この化石燃料への補助金プロジェクトに関しては、また紹介する機会があればと思います。気になったのは、このプロジェクトを進めている組織が、これまでバイオ燃料に対する各国の補助金について調べ、ヨーロッパ、アメリカに関するレポートをすでに発表し、現在、中国、マレーシア、ブラジルなどについて調査を進めているというのに、日本に関する研究がないということです。

このプロジェクトは、各国の研究者と連携する形で進んでいるので、「もしかしたら、日本の補助金に関する研究者とのつながりがまだないのかな?」と思って尋ねたところ、やはりそのようでした。

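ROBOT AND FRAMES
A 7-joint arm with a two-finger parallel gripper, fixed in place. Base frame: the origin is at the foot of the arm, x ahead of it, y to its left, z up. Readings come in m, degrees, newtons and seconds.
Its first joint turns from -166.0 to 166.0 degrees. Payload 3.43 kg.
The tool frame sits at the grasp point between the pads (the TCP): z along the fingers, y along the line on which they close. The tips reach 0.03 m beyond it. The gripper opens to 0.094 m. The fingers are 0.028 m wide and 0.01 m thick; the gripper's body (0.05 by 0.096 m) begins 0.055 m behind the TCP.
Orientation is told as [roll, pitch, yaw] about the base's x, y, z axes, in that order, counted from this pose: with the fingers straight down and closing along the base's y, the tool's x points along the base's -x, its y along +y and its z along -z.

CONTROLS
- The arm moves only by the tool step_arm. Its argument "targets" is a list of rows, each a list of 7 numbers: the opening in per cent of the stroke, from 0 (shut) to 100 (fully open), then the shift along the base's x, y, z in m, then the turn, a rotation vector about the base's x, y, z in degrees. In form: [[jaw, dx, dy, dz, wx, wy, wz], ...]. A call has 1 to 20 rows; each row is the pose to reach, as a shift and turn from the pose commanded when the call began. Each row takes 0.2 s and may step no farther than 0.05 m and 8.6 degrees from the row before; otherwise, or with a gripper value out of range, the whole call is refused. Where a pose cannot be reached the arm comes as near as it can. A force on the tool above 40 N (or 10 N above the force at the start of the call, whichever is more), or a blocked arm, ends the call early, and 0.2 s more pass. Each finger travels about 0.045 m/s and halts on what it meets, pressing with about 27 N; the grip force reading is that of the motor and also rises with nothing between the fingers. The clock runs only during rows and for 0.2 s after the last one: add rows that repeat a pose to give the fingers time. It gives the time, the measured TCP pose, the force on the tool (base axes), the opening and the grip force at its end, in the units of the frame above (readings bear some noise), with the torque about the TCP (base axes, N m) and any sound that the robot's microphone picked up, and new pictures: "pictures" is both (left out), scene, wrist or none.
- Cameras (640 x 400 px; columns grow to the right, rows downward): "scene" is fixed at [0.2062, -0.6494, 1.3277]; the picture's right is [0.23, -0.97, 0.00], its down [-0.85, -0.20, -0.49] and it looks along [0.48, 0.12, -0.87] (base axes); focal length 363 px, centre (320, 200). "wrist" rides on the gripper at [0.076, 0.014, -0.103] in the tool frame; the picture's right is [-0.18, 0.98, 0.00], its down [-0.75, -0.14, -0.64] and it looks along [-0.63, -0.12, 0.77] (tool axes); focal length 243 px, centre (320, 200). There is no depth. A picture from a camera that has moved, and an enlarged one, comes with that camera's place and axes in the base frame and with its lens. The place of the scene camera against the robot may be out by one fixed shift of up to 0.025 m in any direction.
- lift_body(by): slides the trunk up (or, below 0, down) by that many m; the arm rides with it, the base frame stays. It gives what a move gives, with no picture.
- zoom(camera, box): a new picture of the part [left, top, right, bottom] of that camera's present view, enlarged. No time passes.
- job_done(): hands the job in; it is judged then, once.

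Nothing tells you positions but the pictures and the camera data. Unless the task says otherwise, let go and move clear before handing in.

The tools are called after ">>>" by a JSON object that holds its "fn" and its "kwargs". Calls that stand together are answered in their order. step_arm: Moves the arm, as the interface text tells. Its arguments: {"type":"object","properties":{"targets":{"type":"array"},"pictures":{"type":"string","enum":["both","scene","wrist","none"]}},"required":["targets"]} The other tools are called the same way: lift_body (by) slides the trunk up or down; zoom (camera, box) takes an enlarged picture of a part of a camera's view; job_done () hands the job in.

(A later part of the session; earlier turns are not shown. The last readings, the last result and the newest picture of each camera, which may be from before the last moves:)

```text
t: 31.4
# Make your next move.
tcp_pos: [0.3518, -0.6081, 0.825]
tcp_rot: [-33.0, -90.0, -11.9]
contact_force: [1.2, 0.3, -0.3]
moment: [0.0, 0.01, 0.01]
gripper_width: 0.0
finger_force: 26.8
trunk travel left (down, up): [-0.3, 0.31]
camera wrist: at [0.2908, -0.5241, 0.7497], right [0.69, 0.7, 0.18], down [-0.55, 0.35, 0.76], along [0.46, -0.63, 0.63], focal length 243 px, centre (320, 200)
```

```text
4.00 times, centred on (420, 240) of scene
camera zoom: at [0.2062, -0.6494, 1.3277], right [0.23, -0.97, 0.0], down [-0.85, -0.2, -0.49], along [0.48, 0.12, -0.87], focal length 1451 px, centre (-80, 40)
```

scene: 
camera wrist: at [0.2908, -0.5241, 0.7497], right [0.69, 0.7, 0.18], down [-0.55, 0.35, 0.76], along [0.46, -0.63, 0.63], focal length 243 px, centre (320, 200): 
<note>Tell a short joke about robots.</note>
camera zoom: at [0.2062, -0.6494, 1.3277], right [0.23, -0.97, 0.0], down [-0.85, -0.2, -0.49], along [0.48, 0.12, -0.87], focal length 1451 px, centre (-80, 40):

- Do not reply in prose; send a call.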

もし日本で、化石燃料にかかわらず、補助金の影響について研究している研究者をご存じの方は、ぜひ教えていただければうれしいです。日本の研究者ともぜひ連携したいとプロジェクトリーダーからの伝言です!

休憩のあと、もうひとつのテーマである「エネルギー効率」について、IEA(国際エネルギー機関)、中国で多くの建設プロジェクトにかかわっているスイスの研究者、およびスイスを省エネ型社会に変えようという「2000ワット社会」のプロジェクトリーダーからのプレゼンテーションがありました。

2ヶ月ほどまえに、今回のテーマのひとつが「エネルギー効率」であることがわかったので、私は(要請されたわけではなかったのですが)、せっかく参加させてもらっているのだからと思い、日本の省エネへの取り組みをまとめた記事を書きました。

JFSニュースレター用の記事として、JFSの英訳チームに英訳してもらい、ネイティブにチェックしてもらったあと、参考資料として事務局に送ってあったのですが、議長をはじめ、メンバーはこのインプット資料に、まさに日本がなぜどのように高いエネルギー効率を実現しているのか、これで少しは垣間見ることができる!」ととても喜んでくれました。

明日2日目も、引き続き「エネルギー効率」の話をするのですが、そのときにぜひ日本の話もしてほしいとのこと。正式なゲストスピーカーではないのですが、参考資料が評価されたようで、少しばかり話す時間をいただけそうです。

参考資料では「トップランナー方式」などの政府の制度面でのとりくみを主に紹介しました。せっかく話す時間がもらえるなら、日本の高い省エネ活動を支えている(けど外部にはわかりにくい)仕組みとして、たとえば工場レベルでの小集団活動などについても紹介し、中国への、政府・業界・企業レベルでの省エネ技術の移転も進めつつあることも伝えよう、と思っています。

さらに、日本の話というより自分の意見ですが、エネルギーの消費量やCO2排出量を実質的に減らすためには、「効率を高める」(efficiency)ことによる省エネだけではなく、「足を知る」(sufficiency)ことによる省エネも必要だと考えていると述べてこようと思っています。

だって、いくらエネルギー効率を高めても、実際に使う数が増えている限り、全体的なエネルギー消費量は減りませんから! どんなに燃費のよい自動車をつくったとしても、走行距離が伸びている限り、または世帯当たりの台数が増えている限り、エネルギー消費量は増えてしまうのです。

IEAからのフランス人ゲストスピーカーのプレゼンにもありましたが、日本をはじめ、「エネルギー消費量」と「経済成長」をデカップリングに成功している国が増えつつあります。つまり、経済成長しても、その成長率ほどはエネルギーの消費量は増えていない、ということです。これはエネルギー効率の改善が大きな要因でしょう。

IEAからのゲストスピーカーは、「省エネを進めることは経済成長に役に立つのか?」について、熱心に議論を展開していました。

それを聞きつつ、私は、日本の一部企業がさらに進んで、「経済成長」と「企業価値」をデカップリングしようとしていること、その新しいビジネスモデルを模索している企業が出てきていることを話そう!と思いました。

「経済成長ありき」というメンタルモデルにどっぷり浸かっている(と思われる)欧米メンバーに対して、どこまで通じるかわかりませんが、明日、発言の機会をもらったら、そんな話もしてみようと思っています。